Now that you know a last will and testament template can be completed without an attorney, should you do it on your own? That answer is determined mostly by your unique situation. It's a question only you can answer. If your estate is large, your property is diversified, or your wishes are highly specific, you should consult an attorney regarding your will. However, having a last will and testament form in place at all times is the only way to ensure your wishes are followed by the probate court. You should never let a lack of money for attorney fees prevent you from creating having a legally-binding last will and testament. Fortunately, sample last will and testament forms and our last will and testament template can help you execute a legally binding agreement that provides you peace of mind for years to come. As your personal situation changes over the years, you may need to revisit your last will and testament and make necessary charges to continue to ensure that your property is given out in the way that you want.

Before you start browsing sample last will and testament forms, make sure you know your state's specific requirements for a will. What steps are essential to make a will legally binding. Each state has different requirements on whether or not a handwritten will is acceptable, how many witnesses you need, who can act as a witness, and if you need a notary. Make sure you meet all of your state's requirements; otherwise, your will could be bypassed or declared invalid.

When you decide to create your own will, one safe and easy way is to use our professional last will and testament template. It provides you with the security of a tried and true format, as well as the ability to personalize your will as needed. While you will still need to ensure that all state requirements are met, creating your last will and testament using our template is an easy way to make sure that those you love will be cared for after your death.

Components of a Last Will and Testament

You'll recall from the introduction that the purpose of a last will and testament is to ensure that your loved ones and the court know how you'd like all of your assets distributed when you die. You'll also recall learning that each state has its own laws about exactly what must go into a will. Those state specific requirements make your will legally binding in probate court. Yet, there are many components that belong in every will regardless of the state that you live in when it is created. However, if you move to another state and become a resident of the new state, you may need to rewrite your will under the new state laws. Fortunately, using our template makes that easy to do. In this section, you'll learn about the common components found in a last will and testament.

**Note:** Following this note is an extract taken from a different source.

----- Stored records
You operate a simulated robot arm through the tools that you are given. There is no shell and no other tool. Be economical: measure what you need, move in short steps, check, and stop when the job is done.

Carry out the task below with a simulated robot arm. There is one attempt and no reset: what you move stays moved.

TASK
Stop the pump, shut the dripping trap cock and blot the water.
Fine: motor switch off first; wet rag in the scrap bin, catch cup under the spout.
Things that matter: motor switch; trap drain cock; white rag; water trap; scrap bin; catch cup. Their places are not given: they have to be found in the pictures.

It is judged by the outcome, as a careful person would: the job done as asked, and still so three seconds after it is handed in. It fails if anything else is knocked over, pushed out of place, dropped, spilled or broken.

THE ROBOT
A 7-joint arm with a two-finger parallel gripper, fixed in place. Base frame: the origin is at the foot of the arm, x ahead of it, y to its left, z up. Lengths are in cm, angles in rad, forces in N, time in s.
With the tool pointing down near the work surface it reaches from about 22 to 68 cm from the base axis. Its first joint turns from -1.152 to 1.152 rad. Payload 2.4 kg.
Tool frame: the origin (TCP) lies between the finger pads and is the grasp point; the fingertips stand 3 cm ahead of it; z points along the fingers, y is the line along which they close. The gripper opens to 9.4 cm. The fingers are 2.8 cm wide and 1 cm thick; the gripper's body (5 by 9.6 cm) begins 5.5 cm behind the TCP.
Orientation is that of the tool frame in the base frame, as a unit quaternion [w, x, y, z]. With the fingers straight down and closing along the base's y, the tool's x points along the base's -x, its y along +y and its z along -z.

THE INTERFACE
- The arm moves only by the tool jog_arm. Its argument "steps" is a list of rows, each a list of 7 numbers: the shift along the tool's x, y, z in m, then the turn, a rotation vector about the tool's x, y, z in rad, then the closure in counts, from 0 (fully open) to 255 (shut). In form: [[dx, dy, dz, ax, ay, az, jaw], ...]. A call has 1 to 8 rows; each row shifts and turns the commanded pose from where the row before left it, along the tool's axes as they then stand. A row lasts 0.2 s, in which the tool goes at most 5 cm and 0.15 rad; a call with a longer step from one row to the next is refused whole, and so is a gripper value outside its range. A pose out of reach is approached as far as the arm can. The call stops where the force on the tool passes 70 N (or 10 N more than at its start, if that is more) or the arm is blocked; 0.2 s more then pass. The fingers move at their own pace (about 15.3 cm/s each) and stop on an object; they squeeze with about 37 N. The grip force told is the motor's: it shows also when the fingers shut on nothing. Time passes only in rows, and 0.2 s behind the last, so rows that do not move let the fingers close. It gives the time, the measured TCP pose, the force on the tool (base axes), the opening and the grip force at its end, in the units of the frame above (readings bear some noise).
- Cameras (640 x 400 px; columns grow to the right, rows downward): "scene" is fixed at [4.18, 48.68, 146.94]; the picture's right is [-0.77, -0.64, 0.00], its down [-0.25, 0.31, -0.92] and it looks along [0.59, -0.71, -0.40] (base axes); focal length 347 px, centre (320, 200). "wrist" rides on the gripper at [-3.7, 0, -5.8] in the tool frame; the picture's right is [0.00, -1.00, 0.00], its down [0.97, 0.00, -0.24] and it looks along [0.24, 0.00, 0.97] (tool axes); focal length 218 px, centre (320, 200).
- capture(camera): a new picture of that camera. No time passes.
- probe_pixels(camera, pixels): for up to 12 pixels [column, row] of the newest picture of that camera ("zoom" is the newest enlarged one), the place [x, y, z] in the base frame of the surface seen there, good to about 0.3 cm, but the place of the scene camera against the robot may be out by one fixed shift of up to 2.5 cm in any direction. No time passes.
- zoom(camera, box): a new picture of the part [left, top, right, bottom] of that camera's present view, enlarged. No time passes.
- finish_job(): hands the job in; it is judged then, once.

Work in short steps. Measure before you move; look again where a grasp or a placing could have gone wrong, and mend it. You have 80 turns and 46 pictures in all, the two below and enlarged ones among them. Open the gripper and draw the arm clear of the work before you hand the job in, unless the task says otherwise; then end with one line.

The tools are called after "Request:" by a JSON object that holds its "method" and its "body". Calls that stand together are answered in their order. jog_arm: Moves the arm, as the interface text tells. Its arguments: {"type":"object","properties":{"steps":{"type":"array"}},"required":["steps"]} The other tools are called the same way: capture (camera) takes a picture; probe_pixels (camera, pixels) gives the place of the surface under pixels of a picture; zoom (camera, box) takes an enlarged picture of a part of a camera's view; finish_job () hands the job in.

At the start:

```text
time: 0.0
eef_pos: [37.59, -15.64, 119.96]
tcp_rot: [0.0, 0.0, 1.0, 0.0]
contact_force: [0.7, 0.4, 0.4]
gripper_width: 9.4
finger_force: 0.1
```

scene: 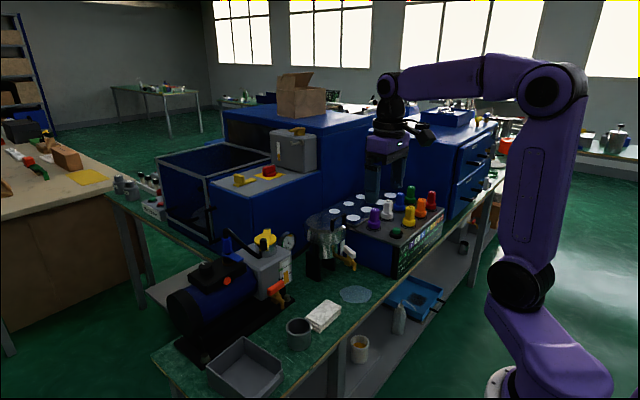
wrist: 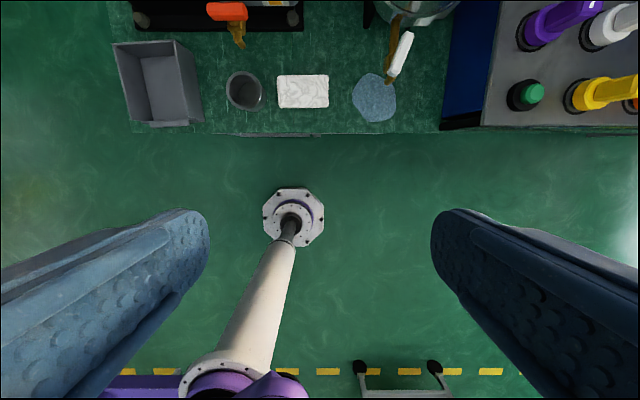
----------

With any last will and testament template, it is absolutely essential that you fully identify yourself not just by your full legal name, but by date of birth, social security number, and address, as well. You also must make it clear that you are in a legal position to make a will.; This means that you are of "sound mind,", that you are a legal adult in your state or that you meet a state's exception for being a minor and completing a will (such as being a member of the military), and that no one is influencing you or forcing you to write it.

You need to know the legal name of the person that you want to name as administrator or executor of your estate. This person will be legally responsible for upholding what your will says. They need to be a legal adult. They do not have to be related to you. Also, your executor usually cannot sign your will as a witness. You should also have a back-up person named in your will just in case your named executor cannot or refuses to perform those duties.

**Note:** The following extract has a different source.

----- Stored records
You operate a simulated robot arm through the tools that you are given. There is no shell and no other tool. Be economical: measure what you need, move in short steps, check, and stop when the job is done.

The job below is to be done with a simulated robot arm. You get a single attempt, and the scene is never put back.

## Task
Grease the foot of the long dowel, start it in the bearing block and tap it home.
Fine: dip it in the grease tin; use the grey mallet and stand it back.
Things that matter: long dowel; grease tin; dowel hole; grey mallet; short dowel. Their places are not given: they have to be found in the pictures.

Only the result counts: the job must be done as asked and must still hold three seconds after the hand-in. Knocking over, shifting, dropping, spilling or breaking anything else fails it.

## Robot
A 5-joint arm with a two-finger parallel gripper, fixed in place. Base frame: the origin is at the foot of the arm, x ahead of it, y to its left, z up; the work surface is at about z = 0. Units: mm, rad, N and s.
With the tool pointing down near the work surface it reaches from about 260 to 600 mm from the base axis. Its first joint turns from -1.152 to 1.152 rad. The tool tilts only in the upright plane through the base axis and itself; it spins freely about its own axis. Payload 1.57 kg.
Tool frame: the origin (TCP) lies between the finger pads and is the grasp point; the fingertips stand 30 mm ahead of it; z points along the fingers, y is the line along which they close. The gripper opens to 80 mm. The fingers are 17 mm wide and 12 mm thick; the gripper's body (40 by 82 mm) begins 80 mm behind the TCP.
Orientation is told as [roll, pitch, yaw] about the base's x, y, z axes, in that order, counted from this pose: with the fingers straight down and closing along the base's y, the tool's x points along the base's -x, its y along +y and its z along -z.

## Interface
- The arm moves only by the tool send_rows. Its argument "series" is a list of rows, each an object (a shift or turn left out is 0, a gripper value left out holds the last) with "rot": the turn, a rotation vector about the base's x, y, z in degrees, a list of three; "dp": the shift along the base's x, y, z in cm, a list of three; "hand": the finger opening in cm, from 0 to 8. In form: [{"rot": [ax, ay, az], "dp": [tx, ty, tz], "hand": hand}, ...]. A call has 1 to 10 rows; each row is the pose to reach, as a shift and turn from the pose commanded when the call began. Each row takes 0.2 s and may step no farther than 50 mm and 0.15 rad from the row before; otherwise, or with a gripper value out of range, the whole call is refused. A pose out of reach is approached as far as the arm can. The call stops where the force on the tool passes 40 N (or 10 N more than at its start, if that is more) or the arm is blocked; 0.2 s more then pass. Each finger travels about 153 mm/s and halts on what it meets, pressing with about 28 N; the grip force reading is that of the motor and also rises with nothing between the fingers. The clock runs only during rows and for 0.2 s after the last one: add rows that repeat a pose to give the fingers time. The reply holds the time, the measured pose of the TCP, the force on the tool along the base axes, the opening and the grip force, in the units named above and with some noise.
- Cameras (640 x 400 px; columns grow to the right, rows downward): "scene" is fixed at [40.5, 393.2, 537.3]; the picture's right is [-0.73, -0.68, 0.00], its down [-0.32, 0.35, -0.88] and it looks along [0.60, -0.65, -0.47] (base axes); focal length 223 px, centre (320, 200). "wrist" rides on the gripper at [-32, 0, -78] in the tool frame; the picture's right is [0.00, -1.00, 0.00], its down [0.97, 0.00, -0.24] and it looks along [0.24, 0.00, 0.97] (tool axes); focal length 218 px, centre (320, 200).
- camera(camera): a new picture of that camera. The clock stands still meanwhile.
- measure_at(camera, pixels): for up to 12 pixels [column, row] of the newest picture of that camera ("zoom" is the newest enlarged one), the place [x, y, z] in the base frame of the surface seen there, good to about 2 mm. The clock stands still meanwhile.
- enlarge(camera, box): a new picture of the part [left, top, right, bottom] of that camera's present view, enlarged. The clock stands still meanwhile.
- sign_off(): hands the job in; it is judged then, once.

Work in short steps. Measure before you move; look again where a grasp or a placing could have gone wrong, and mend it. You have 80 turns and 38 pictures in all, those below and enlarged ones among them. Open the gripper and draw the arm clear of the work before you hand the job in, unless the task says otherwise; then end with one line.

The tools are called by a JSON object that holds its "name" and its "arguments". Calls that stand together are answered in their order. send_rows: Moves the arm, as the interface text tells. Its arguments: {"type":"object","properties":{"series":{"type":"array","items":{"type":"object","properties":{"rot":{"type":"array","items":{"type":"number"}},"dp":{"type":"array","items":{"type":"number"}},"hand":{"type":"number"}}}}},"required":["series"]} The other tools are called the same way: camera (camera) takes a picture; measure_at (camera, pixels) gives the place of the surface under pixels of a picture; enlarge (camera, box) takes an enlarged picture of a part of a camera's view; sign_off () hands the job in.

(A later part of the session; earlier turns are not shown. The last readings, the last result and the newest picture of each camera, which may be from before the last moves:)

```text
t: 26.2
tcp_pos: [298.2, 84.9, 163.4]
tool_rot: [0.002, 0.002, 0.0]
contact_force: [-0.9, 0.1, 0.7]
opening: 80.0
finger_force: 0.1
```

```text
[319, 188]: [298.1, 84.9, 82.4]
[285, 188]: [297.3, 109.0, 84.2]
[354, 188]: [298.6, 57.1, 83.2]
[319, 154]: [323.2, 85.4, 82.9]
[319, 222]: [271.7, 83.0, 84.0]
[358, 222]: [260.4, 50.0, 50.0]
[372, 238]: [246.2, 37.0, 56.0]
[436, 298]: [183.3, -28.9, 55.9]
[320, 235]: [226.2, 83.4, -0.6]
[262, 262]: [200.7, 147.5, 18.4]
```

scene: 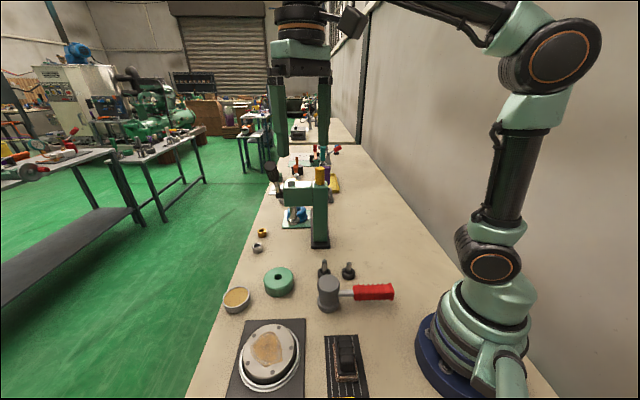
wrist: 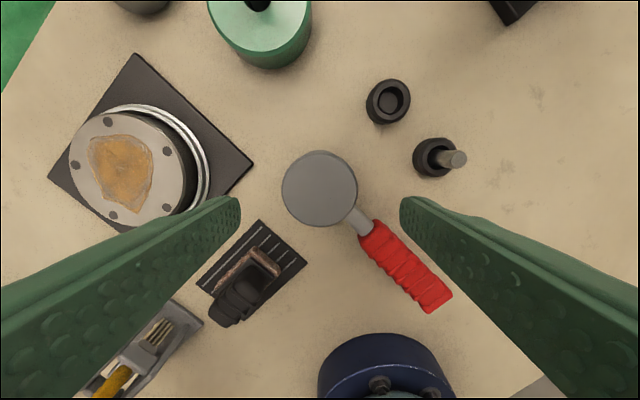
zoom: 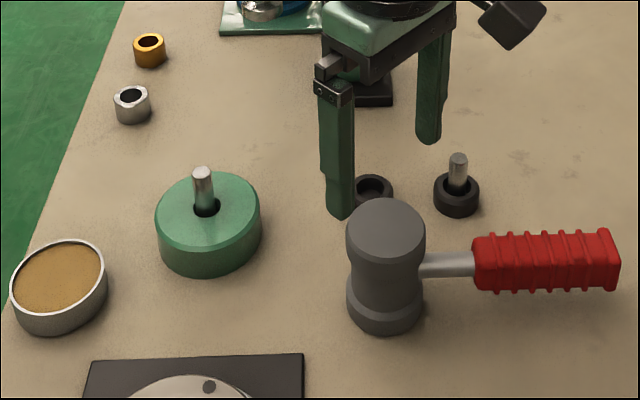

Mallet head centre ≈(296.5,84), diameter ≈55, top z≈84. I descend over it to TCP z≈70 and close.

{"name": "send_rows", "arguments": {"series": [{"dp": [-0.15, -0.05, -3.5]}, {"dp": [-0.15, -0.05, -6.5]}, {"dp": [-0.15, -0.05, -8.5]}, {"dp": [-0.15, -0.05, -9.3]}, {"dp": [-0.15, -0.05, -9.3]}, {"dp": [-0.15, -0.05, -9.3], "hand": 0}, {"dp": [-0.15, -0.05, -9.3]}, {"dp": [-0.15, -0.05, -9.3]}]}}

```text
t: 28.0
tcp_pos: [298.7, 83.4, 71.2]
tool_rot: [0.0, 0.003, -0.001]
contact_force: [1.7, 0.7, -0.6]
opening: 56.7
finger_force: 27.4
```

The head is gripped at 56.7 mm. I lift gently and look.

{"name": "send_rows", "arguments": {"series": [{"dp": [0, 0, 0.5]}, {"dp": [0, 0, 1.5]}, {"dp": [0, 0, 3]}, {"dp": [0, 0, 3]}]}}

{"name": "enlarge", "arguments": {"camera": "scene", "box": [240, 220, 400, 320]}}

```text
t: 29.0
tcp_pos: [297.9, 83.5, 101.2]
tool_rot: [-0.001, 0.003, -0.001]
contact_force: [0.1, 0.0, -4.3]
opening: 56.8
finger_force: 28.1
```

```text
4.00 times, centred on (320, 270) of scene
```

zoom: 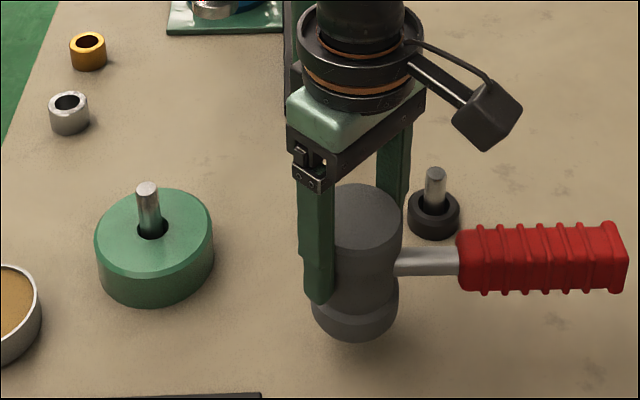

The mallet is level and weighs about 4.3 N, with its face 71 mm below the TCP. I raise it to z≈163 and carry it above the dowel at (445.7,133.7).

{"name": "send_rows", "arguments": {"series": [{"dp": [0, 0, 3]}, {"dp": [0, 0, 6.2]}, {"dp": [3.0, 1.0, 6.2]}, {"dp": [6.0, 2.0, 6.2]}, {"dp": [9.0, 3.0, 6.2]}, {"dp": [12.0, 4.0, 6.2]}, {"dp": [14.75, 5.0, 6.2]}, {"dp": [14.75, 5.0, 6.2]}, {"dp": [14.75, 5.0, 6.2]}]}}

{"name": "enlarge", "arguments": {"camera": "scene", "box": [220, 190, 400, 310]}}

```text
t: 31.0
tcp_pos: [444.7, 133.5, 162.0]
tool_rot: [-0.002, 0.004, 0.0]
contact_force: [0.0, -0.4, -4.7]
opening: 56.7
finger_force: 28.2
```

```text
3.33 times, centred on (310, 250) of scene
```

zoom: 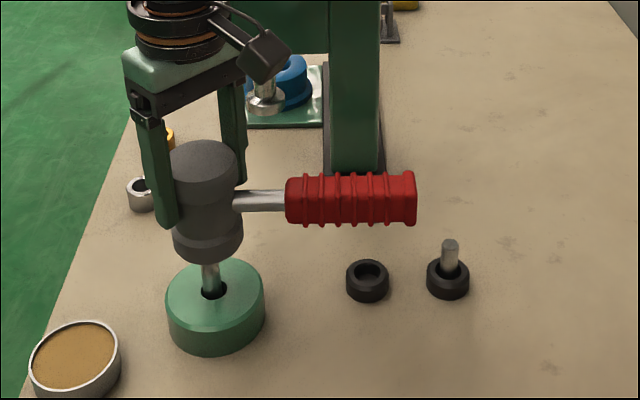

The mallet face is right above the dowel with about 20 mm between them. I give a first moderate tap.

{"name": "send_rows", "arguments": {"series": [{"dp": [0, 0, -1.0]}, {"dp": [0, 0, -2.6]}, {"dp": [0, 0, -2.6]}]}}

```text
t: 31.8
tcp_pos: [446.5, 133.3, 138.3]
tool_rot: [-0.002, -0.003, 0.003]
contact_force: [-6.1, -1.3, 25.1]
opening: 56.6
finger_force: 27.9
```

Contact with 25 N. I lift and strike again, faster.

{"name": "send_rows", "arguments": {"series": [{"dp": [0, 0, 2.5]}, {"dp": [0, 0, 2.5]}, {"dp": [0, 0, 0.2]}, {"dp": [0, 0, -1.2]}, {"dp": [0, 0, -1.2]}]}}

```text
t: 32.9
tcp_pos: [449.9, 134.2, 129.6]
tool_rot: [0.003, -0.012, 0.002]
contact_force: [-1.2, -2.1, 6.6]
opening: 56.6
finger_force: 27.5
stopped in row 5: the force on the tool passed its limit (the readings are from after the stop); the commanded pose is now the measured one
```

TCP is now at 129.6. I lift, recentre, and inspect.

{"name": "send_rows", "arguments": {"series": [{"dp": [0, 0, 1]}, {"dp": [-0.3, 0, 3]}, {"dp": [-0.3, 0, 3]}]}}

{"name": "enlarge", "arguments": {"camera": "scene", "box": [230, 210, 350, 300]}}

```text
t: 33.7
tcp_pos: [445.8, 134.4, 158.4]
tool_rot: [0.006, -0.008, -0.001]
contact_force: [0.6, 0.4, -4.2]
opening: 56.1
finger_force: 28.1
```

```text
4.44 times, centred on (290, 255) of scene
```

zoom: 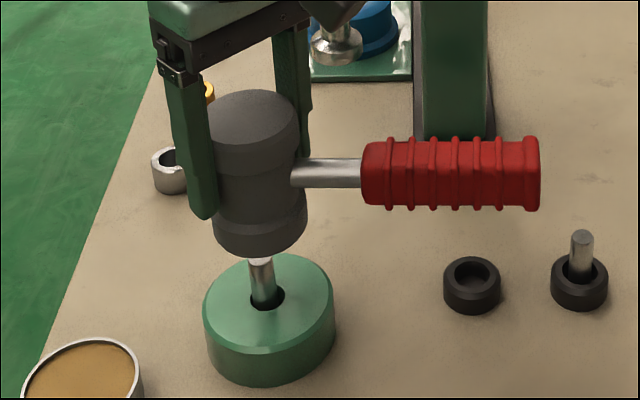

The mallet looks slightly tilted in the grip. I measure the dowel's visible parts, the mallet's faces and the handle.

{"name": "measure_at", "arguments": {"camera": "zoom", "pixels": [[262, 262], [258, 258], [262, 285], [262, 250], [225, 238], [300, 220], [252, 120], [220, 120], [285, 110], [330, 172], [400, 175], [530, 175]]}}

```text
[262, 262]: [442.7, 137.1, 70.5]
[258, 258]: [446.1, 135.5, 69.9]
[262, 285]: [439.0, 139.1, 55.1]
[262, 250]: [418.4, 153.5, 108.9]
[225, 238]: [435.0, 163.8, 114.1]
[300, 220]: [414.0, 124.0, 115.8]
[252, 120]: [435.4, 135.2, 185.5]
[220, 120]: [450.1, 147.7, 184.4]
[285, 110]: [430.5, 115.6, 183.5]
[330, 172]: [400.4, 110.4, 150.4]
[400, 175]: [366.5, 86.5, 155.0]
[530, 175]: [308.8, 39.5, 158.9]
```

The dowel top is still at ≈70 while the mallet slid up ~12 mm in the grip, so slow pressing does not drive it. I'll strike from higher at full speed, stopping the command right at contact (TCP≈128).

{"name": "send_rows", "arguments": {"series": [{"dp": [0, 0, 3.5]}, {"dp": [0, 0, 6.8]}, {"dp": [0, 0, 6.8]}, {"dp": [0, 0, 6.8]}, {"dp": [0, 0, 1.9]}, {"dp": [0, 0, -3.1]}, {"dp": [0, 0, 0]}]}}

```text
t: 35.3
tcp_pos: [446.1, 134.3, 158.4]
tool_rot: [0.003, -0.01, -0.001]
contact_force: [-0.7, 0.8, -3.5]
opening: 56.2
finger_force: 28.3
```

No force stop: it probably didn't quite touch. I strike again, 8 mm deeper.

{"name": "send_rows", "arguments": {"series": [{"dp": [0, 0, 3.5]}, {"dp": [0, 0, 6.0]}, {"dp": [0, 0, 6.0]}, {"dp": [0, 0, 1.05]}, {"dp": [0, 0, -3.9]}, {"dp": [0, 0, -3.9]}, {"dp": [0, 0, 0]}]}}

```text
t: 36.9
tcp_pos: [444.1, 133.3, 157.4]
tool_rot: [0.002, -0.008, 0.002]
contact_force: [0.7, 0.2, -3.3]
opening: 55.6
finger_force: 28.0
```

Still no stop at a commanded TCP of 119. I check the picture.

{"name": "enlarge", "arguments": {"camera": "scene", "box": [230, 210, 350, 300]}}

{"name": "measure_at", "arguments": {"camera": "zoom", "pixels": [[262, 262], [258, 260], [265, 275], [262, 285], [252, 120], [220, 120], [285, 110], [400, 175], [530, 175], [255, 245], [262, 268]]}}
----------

You also need certain information about the people you wish to leave your assets to in your will. These individuals are usually referred to as "beneficiaries" or "heirs." You will need their legal names and their birth dates. You will also want to specify if there are certain items from your estate that you want certain people (or organizations) to have. For example, if you have a wedding set that was handed down for five generations, you'd want to name a someone to take it so that it reduces the likelihood of fighting over it.

You can also discuss who should not receive anything from your estate. You can list them specifically and you can even list why. One common reason stated is when an adult child who is of sound mind is routinely helped by the person named in the will, the person may decide that the adult child already received part or all of their inheritance.

If you have minor children, you should list them by name and include their date of birth. You should name the person that you would like to act as guardian if you die. This is particularly important if you are a single parent and have sole legal and physical custody of the child. Without naming a guardian, your minor child could become a ward of the state or may be sent to live with someone they don't know or trust. This is equally important if you have a child (whether they are a minor or an adult) that is developmentally delayed and cannot live on their own.

Sometimes, minor children inherit the estate of their parent. However, they may not be able to legally own or use many of the assets. So, those items are often placed in a trust until the children reach a certain age. You can name a Trustee or the court may appoint one. Keep in mind that the Trustee is legally entitled to a reasonable payment for their services.

Of course, you don't need a minor child or a child with special needs to set up a trust as part of your will. You could do this for many reasons. Trusts can offer a lot of tax benefits for you, but sometimes they can "punish" your heirs in the form of tax. So, it's important for you to talk with a financial planner, tax expert, or lawyer before you use this component.

Most wills require you have at least one witness who watches you sign your last will and testament. Many states require two witnesses. Your state will have a law on who can sign as a witness. Witnesses must be legal adults. In many states, your witnesses cannot be someone receiving something from your will and they cannot be your executor, co-executor, or back-up executor.

Generally, wills must be notarized. If you live in a state that requires a will to be notarized, you and your witnesses should not sign it until you are in front of a notary.

The final component to a will is a codicil. A codicil is a change to your will. Instead of rewriting an entire will, many people use a codicil to make a change. It could be used to write someone in or out of a will. It could be used to add or remove specific assets from a will. Codicils take less time to create and usually only require you to initial next to them.

Do You Need a Will?

The short answer is yes. If you are a legal adult, you need a last will and testament. It doesn't matter if you aren't considered rich. A will can help reduce any fighting between family members who would like to have certain items that you own when you die. How a last will and testament can work for you depends on your life circumstances, but you definitely need one.

Do You Need an Attorney?

You aren't required to hire a lawyer to create your will. However, it is best to seek legal counsel regarding the best course of action for planning your estate, given your financial circumstances. If you decide to do this on your own, there are many DIY books and online resources that can help you to do so (see our last will and testament form above).

Argument for Not Creating Your Own Will

A lot can go wrong if you do it yourself. Since a will is a legal document, it requires the appropriate elements required in your state. Improper terminology may nullify your document. There are other legal technicalities regarding signatures, witnesses, etc., that, if not done properly, can invalidate the will. The lawyer's job, therefore, is to ensure you navigate the will creation process properly and avoid any hiccups. You could also create a costly tax situation for your estate or for your heirs if you don't get proper tax guidance. You can also learn what you can do before your death to reduce the tax burden of your estate and for your heirs.